A number of different programs have been introduced with the hope of improving test scores; and they've come with extra state and federal funding.

But enthusiasm for each program fizzled out after a year or two as the state made changes or reduced funding, Escalera said during an interview in her office.

"Unfortunately, we didn't meet the mark."

And the school’s roughly 600 kids continued to score poorly on state assessments.

"So unfortunately, that's the growth measure, it's what we're judged by, and we didn't meet the mark for that," she said.

Delaware is located on the Near Westside of Syracuse. The neighborhood is one of the city’s poorest and a majority of Delaware’s students are minorities.

The school has been one of the worst performing in the state on performance exams for too many years in a row, so the state education department is mandating the district either close it or drastically overhaul it.

"Our students do progress," Escalera contends. "What’s not being shown is that progress on the New York state assessments."

Superintendent Sharon Contreras has pitched state education officials on the idea of turning Delaware into an in-district charter school, one that would keep the same students and same teachers in the building.

"So this is a way we’re maintaining stability for our teaching staff and for students," she said a recent school board meeting. "Obviously the final decision is not up to me, it’s up to the state commissioner."

It’s also up to the parents. A conversion of Delaware to a charter school will have to be approved by a majority of them.

"Which is another win within this particular model, that parents actually have a say. They are the only ones that can vote this up," she said.

"It may be the only option"

Charter schools receive public funding, but have more freedom from state and federal education standards. They’re usually run by private companies.

An in-district charter school hasn’t been implemented anywhere in the state in over a decade, so there are a lot of questions about how it would work.

"Well, I don’t know if it’s the best option, but it may be the only option," said Syracuse Teachers Association president Kevin Ahern.

The union has been talking to the district about running the school. Ahern argues a teacher-run charter school will allow more flexibility from the state to implement changes than the school has now.

Onondaga Community College is also being considered to run the new Delaware.
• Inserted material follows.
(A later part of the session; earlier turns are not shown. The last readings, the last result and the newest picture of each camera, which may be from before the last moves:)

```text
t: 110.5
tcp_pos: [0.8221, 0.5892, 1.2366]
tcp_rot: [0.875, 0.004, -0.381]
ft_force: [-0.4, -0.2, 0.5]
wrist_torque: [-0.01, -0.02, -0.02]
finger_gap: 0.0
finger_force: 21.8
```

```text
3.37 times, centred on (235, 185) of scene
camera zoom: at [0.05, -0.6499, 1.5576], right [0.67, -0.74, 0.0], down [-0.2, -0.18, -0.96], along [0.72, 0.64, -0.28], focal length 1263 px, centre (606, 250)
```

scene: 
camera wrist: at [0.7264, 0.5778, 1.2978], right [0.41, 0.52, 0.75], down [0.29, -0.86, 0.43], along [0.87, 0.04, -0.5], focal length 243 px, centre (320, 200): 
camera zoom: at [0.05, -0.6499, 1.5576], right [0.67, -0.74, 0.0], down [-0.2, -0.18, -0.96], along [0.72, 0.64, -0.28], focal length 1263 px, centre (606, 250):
The conversion into a charter school wouldn't happen until the start of the 2015-16 academic year, according to officials.

Ahern said he doesn’t want to see the Delaware School community disrupted in another turnaround scheme.

"Our interest is to keep that school open in that neighborhood," he said, "with the kids going to school in the school that they’ve been in with our members working there."

"We want them to be able to function like everyone else."

That flexibility is needed, principal Escalera said, in order to implement a program that caters to Delaware’s students and the teachers can get behind.

"We have to have assessments," she said. "We want them to be able to function like everyone else and compete like everyone else. And score well, but to give us the time to get the kids to that point where they will be competing well."

Escalera is retiring this summer after two decades at Delaware. She said while the changes coming to Delaware won’t affect her, they will touch everyone in the school’s close-knit community, from the cleaning staff to parents who attended Delaware and now send their children there.